Sunday, August 12, 2012

The Antlers- Undersea REVIEW

Undersea arrives just over a year after Burst Apart, The Antlers’ long-awaited followup to 2009’s Hospice.  Like it’s predecessor, Burst Apart was a concise statement- albeit not one quite as gutwrenching, but more of an attempt to re-establish a musical footing after an epic rollercoaster of emotion.  Hospice casted an imposing shadow and while Burst Apart was a lush, wonderfully produced record in it’s own right- it felt occasionally directionless and slight in comparison (or as slight as an album can be featuring songs about dying dogs and nightmarish teeth imagery).

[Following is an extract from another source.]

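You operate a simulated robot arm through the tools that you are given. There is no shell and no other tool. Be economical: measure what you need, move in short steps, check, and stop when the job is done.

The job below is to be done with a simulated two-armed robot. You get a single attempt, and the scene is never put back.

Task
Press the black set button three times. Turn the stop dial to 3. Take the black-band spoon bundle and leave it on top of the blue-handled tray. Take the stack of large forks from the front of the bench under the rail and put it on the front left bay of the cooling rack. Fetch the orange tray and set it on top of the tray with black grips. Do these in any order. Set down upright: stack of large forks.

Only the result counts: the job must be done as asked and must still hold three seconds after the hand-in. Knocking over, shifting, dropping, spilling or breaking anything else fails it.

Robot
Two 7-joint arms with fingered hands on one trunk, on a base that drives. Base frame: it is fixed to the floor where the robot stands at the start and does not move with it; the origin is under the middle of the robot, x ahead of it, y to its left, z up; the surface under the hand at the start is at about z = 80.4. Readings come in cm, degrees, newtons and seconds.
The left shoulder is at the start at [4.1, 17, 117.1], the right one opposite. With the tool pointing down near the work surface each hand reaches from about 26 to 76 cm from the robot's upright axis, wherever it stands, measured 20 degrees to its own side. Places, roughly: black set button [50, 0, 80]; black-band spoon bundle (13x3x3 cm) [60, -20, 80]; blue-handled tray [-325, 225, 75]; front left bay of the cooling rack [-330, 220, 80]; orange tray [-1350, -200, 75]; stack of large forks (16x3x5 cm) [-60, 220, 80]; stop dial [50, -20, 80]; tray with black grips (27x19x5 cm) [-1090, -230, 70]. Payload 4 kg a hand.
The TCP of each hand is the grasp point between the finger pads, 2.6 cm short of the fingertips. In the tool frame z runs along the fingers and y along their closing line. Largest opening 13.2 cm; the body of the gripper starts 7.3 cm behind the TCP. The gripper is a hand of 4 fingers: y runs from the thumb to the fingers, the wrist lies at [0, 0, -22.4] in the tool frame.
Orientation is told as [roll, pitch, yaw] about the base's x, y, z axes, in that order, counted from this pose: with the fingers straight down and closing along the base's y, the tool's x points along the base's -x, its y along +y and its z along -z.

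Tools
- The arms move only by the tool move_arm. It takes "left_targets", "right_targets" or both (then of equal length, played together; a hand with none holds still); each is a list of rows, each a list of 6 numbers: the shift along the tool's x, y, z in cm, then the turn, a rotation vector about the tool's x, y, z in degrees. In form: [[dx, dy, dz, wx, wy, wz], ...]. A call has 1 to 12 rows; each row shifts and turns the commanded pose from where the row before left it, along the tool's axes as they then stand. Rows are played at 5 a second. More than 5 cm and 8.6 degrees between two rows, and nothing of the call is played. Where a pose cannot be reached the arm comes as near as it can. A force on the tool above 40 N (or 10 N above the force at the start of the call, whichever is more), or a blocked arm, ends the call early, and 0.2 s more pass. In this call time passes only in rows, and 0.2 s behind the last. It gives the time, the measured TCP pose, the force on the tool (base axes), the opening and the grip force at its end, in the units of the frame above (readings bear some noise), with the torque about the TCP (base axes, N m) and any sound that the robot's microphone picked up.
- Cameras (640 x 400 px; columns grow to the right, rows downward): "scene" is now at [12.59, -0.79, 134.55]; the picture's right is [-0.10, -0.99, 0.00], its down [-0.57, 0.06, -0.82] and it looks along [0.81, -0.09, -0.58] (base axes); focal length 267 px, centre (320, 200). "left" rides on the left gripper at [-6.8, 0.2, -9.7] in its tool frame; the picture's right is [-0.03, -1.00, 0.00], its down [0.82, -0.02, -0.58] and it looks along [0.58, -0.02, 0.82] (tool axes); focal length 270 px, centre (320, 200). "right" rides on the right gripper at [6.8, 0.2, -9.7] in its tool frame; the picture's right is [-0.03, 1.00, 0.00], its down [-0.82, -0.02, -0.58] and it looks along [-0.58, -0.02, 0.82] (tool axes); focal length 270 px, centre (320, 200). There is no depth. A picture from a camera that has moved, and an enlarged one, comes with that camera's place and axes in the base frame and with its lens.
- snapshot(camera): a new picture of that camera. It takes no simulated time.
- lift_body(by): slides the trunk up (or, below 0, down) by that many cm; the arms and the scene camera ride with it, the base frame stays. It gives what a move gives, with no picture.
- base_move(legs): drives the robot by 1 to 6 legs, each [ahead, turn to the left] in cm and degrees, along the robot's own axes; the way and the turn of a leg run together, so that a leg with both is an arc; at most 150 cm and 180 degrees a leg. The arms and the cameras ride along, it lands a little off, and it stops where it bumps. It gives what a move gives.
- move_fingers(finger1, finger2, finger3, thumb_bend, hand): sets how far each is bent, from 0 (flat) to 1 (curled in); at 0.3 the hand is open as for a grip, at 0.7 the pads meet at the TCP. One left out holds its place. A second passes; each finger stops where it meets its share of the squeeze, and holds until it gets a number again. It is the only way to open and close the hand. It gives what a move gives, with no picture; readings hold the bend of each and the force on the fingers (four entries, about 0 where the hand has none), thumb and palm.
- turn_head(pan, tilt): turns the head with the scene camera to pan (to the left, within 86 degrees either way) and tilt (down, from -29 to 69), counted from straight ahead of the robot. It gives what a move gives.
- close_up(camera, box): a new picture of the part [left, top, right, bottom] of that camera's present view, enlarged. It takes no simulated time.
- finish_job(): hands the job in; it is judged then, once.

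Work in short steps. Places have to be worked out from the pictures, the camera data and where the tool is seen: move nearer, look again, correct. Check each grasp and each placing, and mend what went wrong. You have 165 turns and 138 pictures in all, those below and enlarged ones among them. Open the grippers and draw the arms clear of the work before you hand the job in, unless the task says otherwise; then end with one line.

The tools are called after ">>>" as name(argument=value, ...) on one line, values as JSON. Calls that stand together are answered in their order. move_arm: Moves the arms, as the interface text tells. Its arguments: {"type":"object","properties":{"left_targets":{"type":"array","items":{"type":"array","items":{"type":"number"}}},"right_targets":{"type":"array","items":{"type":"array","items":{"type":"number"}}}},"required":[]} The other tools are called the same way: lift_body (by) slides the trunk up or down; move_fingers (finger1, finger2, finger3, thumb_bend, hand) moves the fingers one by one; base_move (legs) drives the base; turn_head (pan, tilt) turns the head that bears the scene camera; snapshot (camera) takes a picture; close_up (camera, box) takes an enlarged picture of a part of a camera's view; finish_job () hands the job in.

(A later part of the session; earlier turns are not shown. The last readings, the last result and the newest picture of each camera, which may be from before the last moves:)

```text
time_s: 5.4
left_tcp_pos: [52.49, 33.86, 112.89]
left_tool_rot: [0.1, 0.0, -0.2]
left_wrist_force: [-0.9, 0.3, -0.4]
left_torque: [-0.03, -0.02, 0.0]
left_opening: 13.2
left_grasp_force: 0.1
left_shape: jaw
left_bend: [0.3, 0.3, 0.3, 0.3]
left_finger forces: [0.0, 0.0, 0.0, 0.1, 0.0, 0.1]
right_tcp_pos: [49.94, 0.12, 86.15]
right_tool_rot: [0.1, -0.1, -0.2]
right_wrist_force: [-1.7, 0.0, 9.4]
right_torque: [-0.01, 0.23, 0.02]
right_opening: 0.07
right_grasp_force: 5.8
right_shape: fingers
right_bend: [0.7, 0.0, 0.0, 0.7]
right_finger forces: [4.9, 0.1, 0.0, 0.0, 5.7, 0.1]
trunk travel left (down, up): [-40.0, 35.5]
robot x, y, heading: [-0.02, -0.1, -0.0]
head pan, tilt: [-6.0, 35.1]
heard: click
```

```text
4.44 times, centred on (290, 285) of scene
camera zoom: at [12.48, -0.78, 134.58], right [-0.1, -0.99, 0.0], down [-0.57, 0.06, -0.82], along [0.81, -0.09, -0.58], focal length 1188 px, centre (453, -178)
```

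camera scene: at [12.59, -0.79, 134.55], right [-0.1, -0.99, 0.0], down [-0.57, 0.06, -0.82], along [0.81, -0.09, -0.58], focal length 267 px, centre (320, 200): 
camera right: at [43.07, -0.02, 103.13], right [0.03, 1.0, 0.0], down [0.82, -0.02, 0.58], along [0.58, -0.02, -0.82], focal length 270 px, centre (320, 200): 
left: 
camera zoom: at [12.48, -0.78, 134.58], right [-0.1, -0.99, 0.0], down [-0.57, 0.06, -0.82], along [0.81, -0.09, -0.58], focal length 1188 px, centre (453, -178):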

Undersea, though, is pretty magical.  Downsizing to a four song EP, The Antlers have consolidated their vision while avoiding any tendency to meander. From Peter Silberman’s vocals to Darby Cicci’s aural textures, the band boasts a polished confidence that seems to indicate both growth and focus.  In many ways, this release is an incredibly successful compromise between Hospice’s conceptual angst and the dark velvety aesthetic of Burst Apart.  The Antlers have never been known for their sonic tidiness (more often than not, their previous catalogue bleeds at the seams rendering them a downright frustrating band to listen to on shuffle), but Undersea replaces that signature grandiosity with a newfound elegance.  As for the songs themselves- out of the four tracks, “Crest” is the obvious standout buffered by the wonderfully sprawling “Endless Ladder” and the elegaic “Zelda” with album opener “Drift Dive” slowly ushering the listener onto this rich, auditory experience.  And while The Antlers’ style doesn’t seem to lend itself to the EP treatment- clocking in at 22 minutes, Undersea is both complete and free, not to mention a flawless table-setter for whatever the band does next.